In simple terms, a font provides for displaying a set of symbols through well-defined shapes for each symbol. Fonts used to be created by craftsmen and artists during the days of printing machines that used movable type faces. Today, fonts are created by artists and designers who work with computer based tools. Font creation is both a labor intensive as well as a creative process: both a science and an art. It is a myth that fonts are of one type only. In fact there are as many fonts as there are requirements of the industry. The fonts used for word-processing are very different from those used for mobile devices and yet even more different from those used for display on TV screens. Fonts used for Desk-Top publishing demand a different visual beauty to ensure that the eyes do not get fatigued by reading. GIST fonts are the epitome of perfection both in their economy, functional aesthetics as well as in their elegance as can be seen from the Catalog . We have the largest number of fonts in India with over 8000 fonts of different types, all conforming to the highest standards of quality, aesthetics and elegance as well as functionality. Keeping abreast with the latest in technology, GIST has created fonts for all 22 official languages as well as the heritage scripts, enabling the common man as well as the scholar to work within his own medium.

Fonts & the common man

The font is in fact the first contact, which the user makes with an application on his screen, and largely it is the choice and attractiveness of the font, which makes the application visually appealing. The beauty and the aesthetics of a font are closely intertwined and are dependent on the font designer, as will be shown in the samples below. GIST has always kept these factors in mind when designing the font, which has maximal visual appeal and readability. In fact in the catalog we have created tables Catalog to facilitate the choice of the right font.

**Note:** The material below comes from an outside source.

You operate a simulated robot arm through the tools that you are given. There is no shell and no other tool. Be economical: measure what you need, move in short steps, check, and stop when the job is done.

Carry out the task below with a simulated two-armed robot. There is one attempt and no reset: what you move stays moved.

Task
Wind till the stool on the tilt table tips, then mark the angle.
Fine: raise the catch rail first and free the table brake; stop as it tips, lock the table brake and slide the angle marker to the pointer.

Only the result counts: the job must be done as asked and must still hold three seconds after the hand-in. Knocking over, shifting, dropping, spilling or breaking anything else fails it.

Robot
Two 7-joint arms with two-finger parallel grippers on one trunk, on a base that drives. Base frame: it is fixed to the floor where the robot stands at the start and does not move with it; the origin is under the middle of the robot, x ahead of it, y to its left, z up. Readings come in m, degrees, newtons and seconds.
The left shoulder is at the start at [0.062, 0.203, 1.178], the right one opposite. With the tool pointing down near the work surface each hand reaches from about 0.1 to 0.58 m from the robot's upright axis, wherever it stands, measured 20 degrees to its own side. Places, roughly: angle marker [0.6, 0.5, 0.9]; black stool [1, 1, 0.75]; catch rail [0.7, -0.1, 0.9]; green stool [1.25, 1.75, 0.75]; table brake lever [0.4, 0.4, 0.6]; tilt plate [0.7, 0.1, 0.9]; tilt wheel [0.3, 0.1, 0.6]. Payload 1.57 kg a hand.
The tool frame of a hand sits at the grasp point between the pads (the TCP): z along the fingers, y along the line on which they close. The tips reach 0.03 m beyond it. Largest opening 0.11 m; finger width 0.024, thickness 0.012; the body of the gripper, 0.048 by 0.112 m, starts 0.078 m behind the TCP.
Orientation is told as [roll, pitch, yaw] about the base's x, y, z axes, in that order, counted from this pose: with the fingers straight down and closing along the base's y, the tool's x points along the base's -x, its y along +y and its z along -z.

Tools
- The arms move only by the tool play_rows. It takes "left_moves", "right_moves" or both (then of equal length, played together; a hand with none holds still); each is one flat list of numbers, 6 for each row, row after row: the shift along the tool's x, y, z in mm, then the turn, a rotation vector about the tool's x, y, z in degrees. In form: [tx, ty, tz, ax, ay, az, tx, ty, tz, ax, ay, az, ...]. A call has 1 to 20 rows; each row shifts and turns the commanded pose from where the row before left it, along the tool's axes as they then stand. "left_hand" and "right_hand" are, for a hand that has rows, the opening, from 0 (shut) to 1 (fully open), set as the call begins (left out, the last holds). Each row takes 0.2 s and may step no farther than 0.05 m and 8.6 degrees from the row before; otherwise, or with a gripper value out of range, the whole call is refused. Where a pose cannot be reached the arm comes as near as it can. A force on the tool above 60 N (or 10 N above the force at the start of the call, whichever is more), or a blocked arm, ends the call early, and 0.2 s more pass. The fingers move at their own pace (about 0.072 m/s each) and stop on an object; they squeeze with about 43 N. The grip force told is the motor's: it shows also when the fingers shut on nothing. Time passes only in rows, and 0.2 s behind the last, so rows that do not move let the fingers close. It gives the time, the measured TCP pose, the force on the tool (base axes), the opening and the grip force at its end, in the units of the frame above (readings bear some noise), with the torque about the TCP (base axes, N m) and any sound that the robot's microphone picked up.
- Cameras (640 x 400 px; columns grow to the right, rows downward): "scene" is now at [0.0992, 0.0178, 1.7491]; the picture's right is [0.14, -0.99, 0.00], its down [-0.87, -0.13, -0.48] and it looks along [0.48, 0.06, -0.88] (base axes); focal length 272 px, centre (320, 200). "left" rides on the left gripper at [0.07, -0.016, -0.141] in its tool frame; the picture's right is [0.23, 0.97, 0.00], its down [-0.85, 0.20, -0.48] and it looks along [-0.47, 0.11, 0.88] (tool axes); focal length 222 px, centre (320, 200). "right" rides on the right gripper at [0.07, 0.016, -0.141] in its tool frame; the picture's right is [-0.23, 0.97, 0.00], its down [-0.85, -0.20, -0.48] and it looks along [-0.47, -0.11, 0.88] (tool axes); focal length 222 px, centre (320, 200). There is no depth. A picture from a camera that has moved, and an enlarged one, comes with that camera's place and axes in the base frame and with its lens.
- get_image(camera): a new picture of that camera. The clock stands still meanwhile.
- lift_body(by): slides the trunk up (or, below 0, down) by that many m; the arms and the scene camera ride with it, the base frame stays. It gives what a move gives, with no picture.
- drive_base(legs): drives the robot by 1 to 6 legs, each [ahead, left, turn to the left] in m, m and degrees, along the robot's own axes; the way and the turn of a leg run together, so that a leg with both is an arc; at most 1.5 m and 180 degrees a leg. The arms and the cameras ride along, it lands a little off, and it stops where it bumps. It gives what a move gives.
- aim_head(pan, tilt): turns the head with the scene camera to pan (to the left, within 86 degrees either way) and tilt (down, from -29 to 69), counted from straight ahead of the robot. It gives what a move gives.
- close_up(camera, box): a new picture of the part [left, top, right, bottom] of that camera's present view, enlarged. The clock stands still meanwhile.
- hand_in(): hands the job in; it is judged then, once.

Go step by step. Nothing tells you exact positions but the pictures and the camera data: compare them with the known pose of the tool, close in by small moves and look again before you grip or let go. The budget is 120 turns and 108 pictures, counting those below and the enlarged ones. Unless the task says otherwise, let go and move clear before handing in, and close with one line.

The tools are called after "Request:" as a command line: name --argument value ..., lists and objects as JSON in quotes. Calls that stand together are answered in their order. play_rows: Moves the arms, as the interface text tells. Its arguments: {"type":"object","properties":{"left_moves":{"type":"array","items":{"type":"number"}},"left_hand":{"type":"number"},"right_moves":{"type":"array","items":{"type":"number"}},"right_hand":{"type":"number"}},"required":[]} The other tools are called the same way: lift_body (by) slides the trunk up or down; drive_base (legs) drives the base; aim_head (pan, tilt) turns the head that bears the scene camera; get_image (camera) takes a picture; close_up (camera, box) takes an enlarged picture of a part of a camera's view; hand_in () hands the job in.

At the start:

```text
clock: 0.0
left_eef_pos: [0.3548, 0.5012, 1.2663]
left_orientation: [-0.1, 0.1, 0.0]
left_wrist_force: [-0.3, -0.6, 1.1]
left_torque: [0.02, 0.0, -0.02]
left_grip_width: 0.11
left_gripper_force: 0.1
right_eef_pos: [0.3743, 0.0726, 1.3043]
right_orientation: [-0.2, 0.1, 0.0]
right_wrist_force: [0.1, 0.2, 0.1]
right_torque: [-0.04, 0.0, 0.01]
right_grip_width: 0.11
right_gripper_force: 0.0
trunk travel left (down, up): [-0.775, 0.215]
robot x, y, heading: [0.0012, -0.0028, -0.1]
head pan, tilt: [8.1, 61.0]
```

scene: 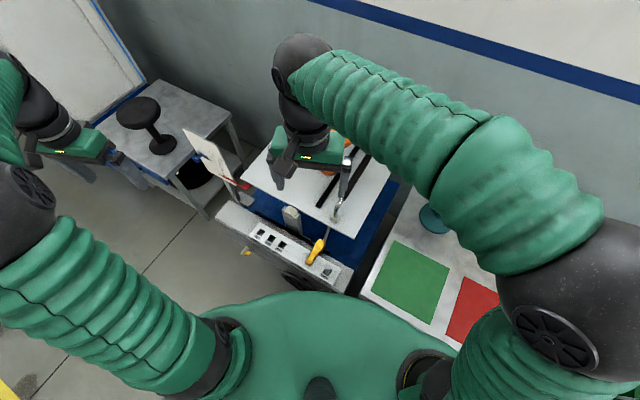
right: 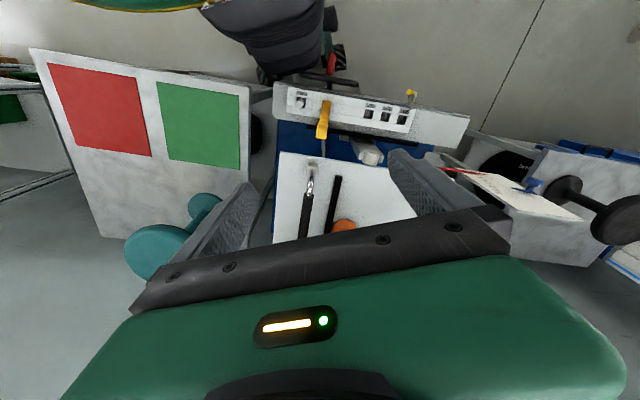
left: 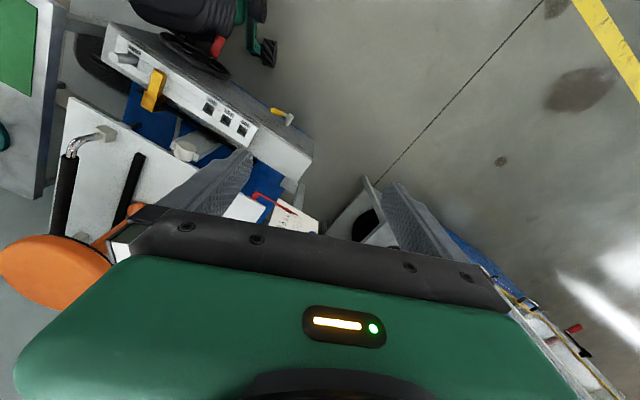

Fonts within an Indian Perspective

In the West, right from the Gutenberg era when metal type faces became the norm, schools of font design have been established with classic font-faces such as Avant-garde, Baskerville, Bodoni, Palatino, to name only a few. These schools have spawned in their turn an amazing number of type-faces and fonts. Within the Indian perspective, font-design is even more complicated.

Indian scripts are not linear but are extremely complex and involve knowledge not only of designing but also the grammar of the script. India admits 22 Official languages using a wide variety of scripts. Depending on historical antecedents Indian scripts can be traced back to Perso-Arabic and Brahmi. With the exception of Kashmiri, Urdu and Sindhi, all the other 19 official languages are Brahmi based. Each of these large school scripts has its own problems and complexities. GIST fonts comply with rigorous testing and demand a deep knowledge. The font designer has to start off not with the design but with a deep study of the script resulting in a script grammar tied to the culture of the given community and also the creation of a standard to which the fonts have to comply. Heritage scripts such as Vedic, Grantha, Modi require years of deep study and consultation with scholars to create a font.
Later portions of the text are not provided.